D:粘着力が10.0N/25mm以上であった。
【0194】
3.低温粘着性
上記にて作製した粘着剤層付き偏光板を切断し、25mm×75mm(長辺)の大きさの試験片を準備した。次いで、試験片の剥離フィルムを剥離した。剥離により露出した粘着剤層の面と、ガラス板〔種類:ソーダガラス、松浪硝子工業(株)製〕の一方の面と、が接するように重ねた後、ラミネーターを用いて圧着し、試験片とガラス板とを貼り合わせた。以上のようにして、ガラス板/粘着剤層/偏光板(TAC層/PVA層/TAC層)の構成を有する低温粘着性評価用サンプルを作製した。
【0195】
上記にて作製した低温粘着性評価用サンプルを、処理温度50℃及び処理圧力5kg/cmの条件で20分間オートクレーブ処理した後、雰囲気温度23℃及び50%RHの環境下に3時間静置した。次いで、静置後の低温粘着性評価用サンプルを、雰囲気温度-20℃の環境下に1時間静置した。この静置後の低温粘着性評価用サンプルについて、ガラス板から試験片〔構成:粘着剤層/偏光板(TAC層/PVA層/TAC層)〕を長辺(75mm)方向に180°剥離したときの粘着力(単位:N/25mm)を、測定装置として(株)島津製作所製の卓上型精密万能試験機(型番:AGS-X)を用い、雰囲気温度-20℃の環境下、剥離速度0.1m/分の条件で測定した。そして、下記の評価基準に従って、評価を行った。結果を表5及び表6に示す。
【0196】
-評価基準-
A:粘着力が6.0N/25mm以上であった。
B:粘着力が4.5N/25mm以上6.0N/25mm未満であった。
C:粘着力が3.0N/25mm以上4.5N/25mm未満であった。
D:粘着力が3.0N/25mm未満であった。
【0197】
【表5】
【0198】
【表6】
【0199】
表5に示すように、実施例1~26の粘着剤組成物により形成された粘着剤層は、高温低湿環境下に置かれた場合、及び、低温と高温とが繰り返される環境下に置かれた場合に生じ得る発泡、シワ及び剥がれを良好に抑制できることが確認された。
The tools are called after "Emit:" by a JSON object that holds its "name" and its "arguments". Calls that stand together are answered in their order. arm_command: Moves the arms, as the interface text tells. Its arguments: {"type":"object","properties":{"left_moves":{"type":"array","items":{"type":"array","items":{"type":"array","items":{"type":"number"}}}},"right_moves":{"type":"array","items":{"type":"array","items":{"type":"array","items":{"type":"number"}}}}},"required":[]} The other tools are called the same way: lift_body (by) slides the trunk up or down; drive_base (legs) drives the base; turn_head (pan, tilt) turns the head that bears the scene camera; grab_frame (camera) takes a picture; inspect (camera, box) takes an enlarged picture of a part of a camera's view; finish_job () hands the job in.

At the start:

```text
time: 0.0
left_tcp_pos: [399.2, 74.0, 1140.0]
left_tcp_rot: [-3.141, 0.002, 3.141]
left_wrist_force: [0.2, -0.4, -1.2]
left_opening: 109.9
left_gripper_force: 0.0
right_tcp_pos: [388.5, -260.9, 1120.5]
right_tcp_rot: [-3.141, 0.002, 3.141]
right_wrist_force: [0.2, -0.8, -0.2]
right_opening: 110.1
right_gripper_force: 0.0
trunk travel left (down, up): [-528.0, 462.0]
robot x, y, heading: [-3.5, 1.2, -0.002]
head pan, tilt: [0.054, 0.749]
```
また、実施例1~26の粘着剤組成物により形成された粘着剤層は、リワーク性及び低温粘着性に優れることが確認された。
【0200】
一方、表6に示すように、(メタ)アクリル系重合体(A)が反応性官能基を有しない比較例1の粘着剤組成物により形成された粘着剤層は、高温低湿環境下に置かれた場合、及び、低温と高温とが繰り返される環境下に置かれた場合に生じ得る発泡、シワ及び剥がれを良好に抑制できないことが確認された。
(メタ)アクリル系重合体(B)を含まない比較例2の粘着剤組成物により形成された粘着剤層は、実施例の粘着剤組成物により形成された粘着剤層と比較して、リワーク性に劣ることが確認された。
(メタ)アクリル系重合体(B)の含有量が(メタ)アクリル系重合体(A)100質量部に対して5質量部を超える比較例3の粘着剤組成物により形成された粘着剤層は、実施例の粘着剤組成物により形成された粘着剤層と比較して、低温粘着性に劣ることが確認された。
SP値(B)-SP値(A)が0.7(J/cm1/2未満である比較例4、5及び6の粘着剤組成物により形成された粘着剤層は、いずれも実施例の粘着剤組成物により形成された粘着剤層と比較して、リワーク性に劣ることが確認された。
(メタ)アクリル系重合体(B)のガラス転移温度が30℃を超える比較例7の粘着剤組成物により形成された粘着剤層は、実施例の粘着剤組成物により形成された粘着剤層と比較して、低温粘着性に劣ることが確認された。
ポリイソシアネート系化合物を含まない比較例8の粘着剤組成物により形成された粘着剤層は、高温低湿環境下に置かれた場合、及び、低温と高温とが繰り返される環境下に置かれた場合に生じ得る発泡、シワ及び剥がれを良好に抑制できないことが確認された。
ポリイソシアネート系化合物の含有量が(メタ)アクリル系重合体(A)100質量部に対して11質量部を超える比較例9の粘着剤組成物により形成された粘着剤層は、低温と高温とが繰り返される環境下に置かれた場合に生じ得る発泡、シワ及び剥がれを良好に抑制できないことが確認された。
シランカップリング剤を含まない比較例10の粘着剤組成物により形成された粘着剤層は、低温と高温とが繰り返される環境下に置かれた場合に生じ得る発泡、シワ及び剥がれを良好に抑制できないことが確認された。
(メタ)アクリル系重合体(B)の重量平均分子量が(メタ)アクリル系重合体(A)の重量平均分子量よりも大きい比較例11の粘着剤組成物により形成された粘着剤層は、実施例の粘着剤組成物により形成された粘着剤層と比較して、リワーク性に劣ることが確認された。